_Set problem a_:
Please copy out the portion of the source text from "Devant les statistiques" to "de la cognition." without changes.

_Source text_:
Vouloir enseigner ces auteurs à nos élèves me fait penser qu’il est des fois où le remède est pire que le mal», disait, lors d’une rencontre consacrée à «La place de la littérature algérienne contemporaine à l’école» l’un des inspecteurs de langue arabe, les mains tremblantes de colère. Face à lui, les représentants du ministère serrent les dents. Il faut dire que depuis que la ministre de l’Education a pris les rênes du secteur, ils ont été confrontés à plusieurs formes de résistances. Farid Benramdane, conseiller de la ministre et éminent chercheur, voit derrière ces oppositions des enjeux sociopolitiques à peine voilés.
Prenons l’exemple du texte argumentatif absent jusque-là des manuels de langue arabe : «Si je n’introduis pas le texte argumentatif de la première année à la terminale, explique M. Benramdane, c’est qu’il y a des enjeux cognitifs liés à la façon de réfléchir. La méthode traditionnelle dans laquelle l’argumentation n’a pas sa place s’accommode très bien avec l’ordre établi. Il ne faut pas se faire d’illusions. Le texte argumentatif est interdit dans certains pays car il s’agit du commerce de l’intelligence», tranche-t-il. Il y a, selon ses propos, deux types d’approches, l’une traditionaliste basée sur le parcœurisme, et une autre porteuse de sophisticité dans ses objectifs et dans ses procédures.
Le chercheur a identifié trois types de réactions. Il y a, d’abord, les réactions épi-didactitiques des principaux acteurs liés notamment au poids de la tradition. Ce sont, en gros, tous ceux qui proclament vouloir dispenser leurs cours comme l’ont fait leurs professeurs avant eux, rejetant en bloc toute nouvelle proposition. Farid Benramdane cite notamment des profs de langue arabe qui s’insurgent en entendant dire que la langue nationale est une matière à échec. «Quand, affirme-t-il, on discute avec ce genre d’enseignants, ils font un repli identitaire : la langue arabe avant tout !» disent-ils.
Devant les statistiques réelles montrant que la langue arabe est une matière à échec, ils répondent : «Comment osez-vous dire cela de la langue officielle et celle du saint Coran ?» Les résultats des examens de langue arabe sont pourtant d’une clarté désespérante : Adrar, wilaya reconnue comme arabophone, a une moyenne ne dépassant pas les 4,87/10. «Comment une wilaya plutôt arabophone peut avoir une telle moyenne en langue arabe ?» s’interroge M. Benramdane. Force est de reconnaître cependant que les chiffres de la maîtrise de la langue de Molière à l’école ne sont guère plus réjouissants, même si les crispations sont moins présentes et que son enseignement puise plus facilement dans le domaine de la science du langage et de la cognition.

_Set problem b_:
Among the entries below, extract exactly the lines that run from the one with "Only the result" through the one with "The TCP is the", both ends included. The answer is a Markdown table with a number under Position and the line under Text; leave empty lines out.

_Records excerpted from a collection_:

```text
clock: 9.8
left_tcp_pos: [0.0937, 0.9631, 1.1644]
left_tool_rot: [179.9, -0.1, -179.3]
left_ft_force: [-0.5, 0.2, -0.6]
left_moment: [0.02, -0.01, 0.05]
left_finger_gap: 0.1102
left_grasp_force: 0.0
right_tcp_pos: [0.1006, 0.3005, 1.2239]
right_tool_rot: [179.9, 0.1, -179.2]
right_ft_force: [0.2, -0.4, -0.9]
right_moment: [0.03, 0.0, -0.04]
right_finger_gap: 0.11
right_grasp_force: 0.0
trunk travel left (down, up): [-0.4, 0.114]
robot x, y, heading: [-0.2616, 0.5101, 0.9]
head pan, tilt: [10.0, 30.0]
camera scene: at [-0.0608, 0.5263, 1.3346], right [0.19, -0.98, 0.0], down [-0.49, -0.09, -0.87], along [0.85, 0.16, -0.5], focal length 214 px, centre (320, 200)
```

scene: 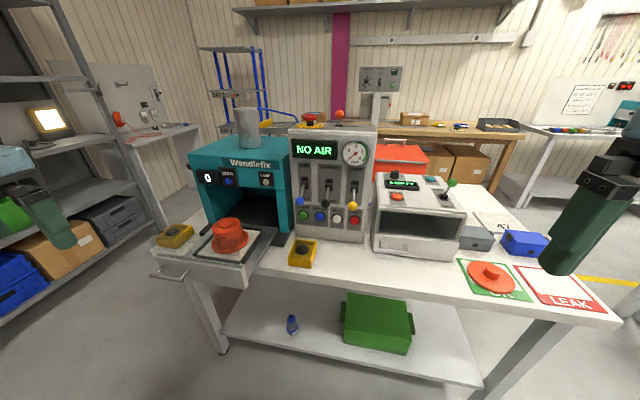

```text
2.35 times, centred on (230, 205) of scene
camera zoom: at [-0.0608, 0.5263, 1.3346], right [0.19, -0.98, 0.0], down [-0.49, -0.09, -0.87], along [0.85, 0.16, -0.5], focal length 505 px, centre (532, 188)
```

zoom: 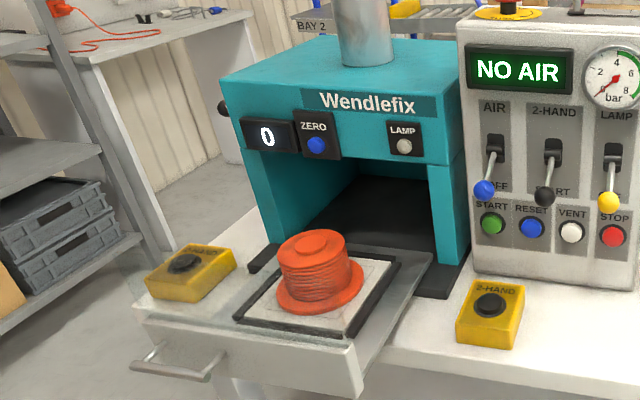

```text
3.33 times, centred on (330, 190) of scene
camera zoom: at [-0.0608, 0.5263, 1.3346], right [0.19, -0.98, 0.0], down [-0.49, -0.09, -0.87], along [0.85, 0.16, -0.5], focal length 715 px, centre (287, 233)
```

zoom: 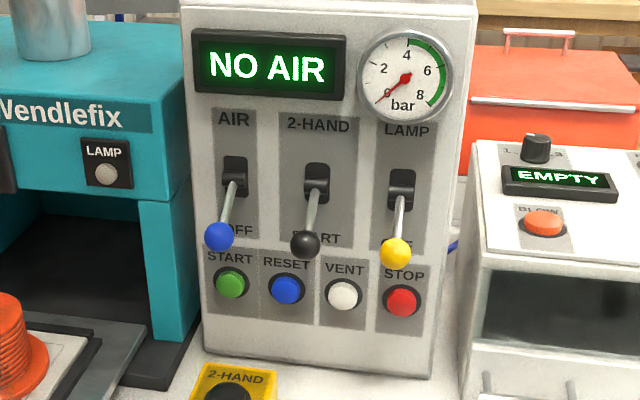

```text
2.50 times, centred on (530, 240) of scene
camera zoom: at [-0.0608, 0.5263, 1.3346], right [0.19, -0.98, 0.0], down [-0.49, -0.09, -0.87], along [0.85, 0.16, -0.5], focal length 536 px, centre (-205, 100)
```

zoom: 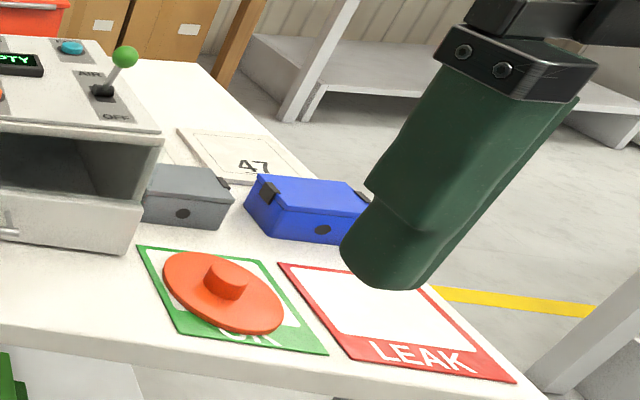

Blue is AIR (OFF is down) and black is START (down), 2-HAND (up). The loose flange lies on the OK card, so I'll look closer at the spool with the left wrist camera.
==
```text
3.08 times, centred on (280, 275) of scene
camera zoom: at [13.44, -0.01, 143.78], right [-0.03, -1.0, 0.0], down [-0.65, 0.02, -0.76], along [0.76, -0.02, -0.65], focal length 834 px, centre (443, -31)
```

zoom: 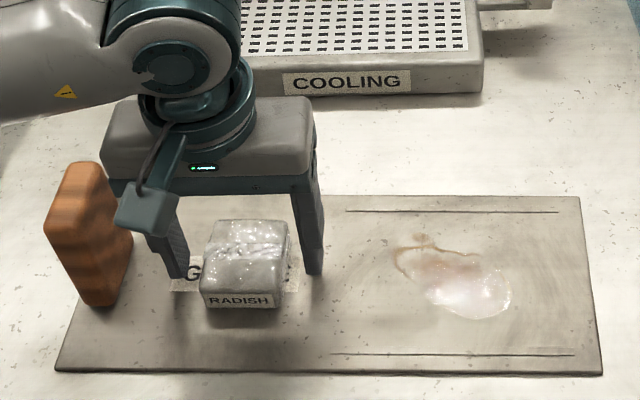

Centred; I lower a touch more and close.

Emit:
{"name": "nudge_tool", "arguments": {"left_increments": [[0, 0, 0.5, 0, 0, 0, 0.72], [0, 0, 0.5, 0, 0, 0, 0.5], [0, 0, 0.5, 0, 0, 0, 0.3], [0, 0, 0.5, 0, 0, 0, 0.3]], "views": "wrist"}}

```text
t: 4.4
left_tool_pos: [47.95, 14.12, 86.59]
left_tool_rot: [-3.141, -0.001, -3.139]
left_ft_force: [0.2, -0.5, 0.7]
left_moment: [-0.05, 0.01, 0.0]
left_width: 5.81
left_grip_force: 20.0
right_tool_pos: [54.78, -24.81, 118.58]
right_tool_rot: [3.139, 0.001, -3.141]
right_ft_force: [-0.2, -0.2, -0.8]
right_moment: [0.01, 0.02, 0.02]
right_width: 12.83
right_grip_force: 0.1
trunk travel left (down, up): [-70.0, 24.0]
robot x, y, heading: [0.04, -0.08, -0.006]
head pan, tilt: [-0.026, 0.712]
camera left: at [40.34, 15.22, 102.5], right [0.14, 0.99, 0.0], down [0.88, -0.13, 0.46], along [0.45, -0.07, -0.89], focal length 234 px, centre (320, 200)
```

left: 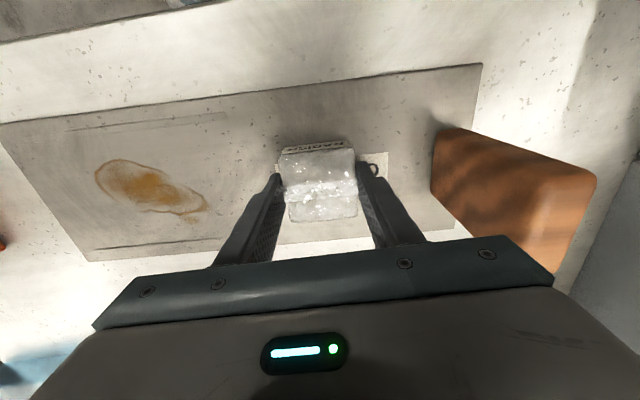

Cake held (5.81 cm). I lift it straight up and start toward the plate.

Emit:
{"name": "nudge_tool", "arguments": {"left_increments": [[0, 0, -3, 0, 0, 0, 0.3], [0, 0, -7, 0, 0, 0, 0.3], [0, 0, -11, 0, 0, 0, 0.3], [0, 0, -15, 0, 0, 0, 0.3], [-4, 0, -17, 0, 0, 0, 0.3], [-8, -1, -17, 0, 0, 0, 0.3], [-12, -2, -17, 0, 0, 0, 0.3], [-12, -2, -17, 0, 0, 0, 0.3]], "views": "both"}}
==
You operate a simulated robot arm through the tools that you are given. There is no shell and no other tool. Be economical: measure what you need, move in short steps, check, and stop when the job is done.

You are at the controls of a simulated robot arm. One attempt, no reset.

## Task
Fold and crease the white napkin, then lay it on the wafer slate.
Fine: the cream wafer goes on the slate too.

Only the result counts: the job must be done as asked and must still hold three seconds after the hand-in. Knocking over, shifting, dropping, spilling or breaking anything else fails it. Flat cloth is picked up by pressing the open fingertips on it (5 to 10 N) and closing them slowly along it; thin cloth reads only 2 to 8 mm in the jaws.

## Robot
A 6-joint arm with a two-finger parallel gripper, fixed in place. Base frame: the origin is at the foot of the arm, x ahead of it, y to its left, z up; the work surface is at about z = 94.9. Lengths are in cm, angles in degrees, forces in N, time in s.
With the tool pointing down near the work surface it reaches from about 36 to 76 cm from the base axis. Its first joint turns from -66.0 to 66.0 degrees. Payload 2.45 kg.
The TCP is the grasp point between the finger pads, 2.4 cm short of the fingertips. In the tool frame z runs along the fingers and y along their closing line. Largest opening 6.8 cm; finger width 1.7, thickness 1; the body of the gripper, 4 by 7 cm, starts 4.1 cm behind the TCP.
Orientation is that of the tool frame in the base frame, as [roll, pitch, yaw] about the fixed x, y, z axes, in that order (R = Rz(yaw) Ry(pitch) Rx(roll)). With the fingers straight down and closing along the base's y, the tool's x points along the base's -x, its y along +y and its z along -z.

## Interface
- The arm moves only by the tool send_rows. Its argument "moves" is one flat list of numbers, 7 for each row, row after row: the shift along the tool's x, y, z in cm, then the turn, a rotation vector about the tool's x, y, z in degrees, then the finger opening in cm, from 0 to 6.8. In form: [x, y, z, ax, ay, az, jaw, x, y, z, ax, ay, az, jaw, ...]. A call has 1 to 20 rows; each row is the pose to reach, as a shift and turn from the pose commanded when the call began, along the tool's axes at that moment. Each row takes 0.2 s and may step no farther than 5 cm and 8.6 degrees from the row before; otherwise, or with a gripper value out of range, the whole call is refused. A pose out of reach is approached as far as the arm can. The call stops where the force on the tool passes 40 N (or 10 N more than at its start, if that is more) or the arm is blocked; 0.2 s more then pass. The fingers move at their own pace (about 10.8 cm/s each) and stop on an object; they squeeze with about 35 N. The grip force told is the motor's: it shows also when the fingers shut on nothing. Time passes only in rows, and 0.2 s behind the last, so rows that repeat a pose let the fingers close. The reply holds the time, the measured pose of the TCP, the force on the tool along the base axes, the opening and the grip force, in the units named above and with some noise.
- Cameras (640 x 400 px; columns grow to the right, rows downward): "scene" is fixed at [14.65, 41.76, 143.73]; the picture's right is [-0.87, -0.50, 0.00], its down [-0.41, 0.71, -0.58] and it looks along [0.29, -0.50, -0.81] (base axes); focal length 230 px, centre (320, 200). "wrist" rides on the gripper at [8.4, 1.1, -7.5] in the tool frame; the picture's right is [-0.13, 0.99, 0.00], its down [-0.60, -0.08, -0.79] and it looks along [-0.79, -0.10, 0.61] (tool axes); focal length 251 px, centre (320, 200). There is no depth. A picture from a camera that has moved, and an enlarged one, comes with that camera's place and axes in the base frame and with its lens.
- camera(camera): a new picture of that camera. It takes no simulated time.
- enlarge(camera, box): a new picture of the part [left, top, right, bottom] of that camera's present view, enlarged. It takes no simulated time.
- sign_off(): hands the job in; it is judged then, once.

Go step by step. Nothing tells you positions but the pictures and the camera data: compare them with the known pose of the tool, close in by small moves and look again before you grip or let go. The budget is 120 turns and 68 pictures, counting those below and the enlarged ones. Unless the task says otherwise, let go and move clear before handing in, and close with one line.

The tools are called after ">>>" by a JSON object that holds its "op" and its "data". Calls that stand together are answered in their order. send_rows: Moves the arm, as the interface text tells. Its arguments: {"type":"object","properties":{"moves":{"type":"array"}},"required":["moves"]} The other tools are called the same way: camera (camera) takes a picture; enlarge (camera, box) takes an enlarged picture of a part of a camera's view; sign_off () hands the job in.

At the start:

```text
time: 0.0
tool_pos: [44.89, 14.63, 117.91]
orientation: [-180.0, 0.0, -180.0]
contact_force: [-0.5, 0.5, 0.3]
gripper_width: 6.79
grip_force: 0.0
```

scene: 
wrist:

_Reply a_:
Devant les statistiques réelles montrant que la langue arabe est une matière à échec, ils répondent : «Comment osez-vous dire cela de la langue officielle et celle du saint Coran ?» Les résultats des examens de langue arabe sont pourtant d’une clarté désespérante : Adrar, wilaya reconnue comme arabophone, a une moyenne ne dépassant pas les 4,87/10. «Comment une wilaya plutôt arabophone peut avoir une telle moyenne en langue arabe ?» s’interroge M. Benramdane. Force est de reconnaître cependant que les chiffres de la maîtrise de la langue de Molière à l’école ne sont guère plus réjouissants, même si les crispations sont moins présentes et que son enseignement puise plus facilement dans le domaine de la science du langage et de la cognition.

_Reply b_:
| Position | Text |
|---|---|
| 1 | Only the result counts: the job must be done as asked and must still hold three seconds after the hand-in. Knocking over, shifting, dropping, spilling or breaking anything else fails it. Flat cloth is picked up by pressing the open fingertips on it (5 to 10 N) and closing them slowly along it; thin cloth reads only 2 to 8 mm in the jaws. |
| 2 | ## Robot |
| 3 | A 6-joint arm with a two-finger parallel gripper, fixed in place. Base frame: the origin is at the foot of the arm, x ahead of it, y to its left, z up; the work surface is at about z = 94.9. Lengths are in cm, angles in degrees, forces in N, time in s. |
| 4 | With the tool pointing down near the work surface it reaches from about 36 to 76 cm from the base axis. Its first joint turns from -66.0 to 66.0 degrees. Payload 2.45 kg. |
| 5 | The TCP is the grasp point between the finger pads, 2.4 cm short of the fingertips. In the tool frame z runs along the fingers and y along their closing line. Largest opening 6.8 cm; finger width 1.7, thickness 1; the body of the gripper, 4 by 7 cm, starts 4.1 cm behind the TCP. |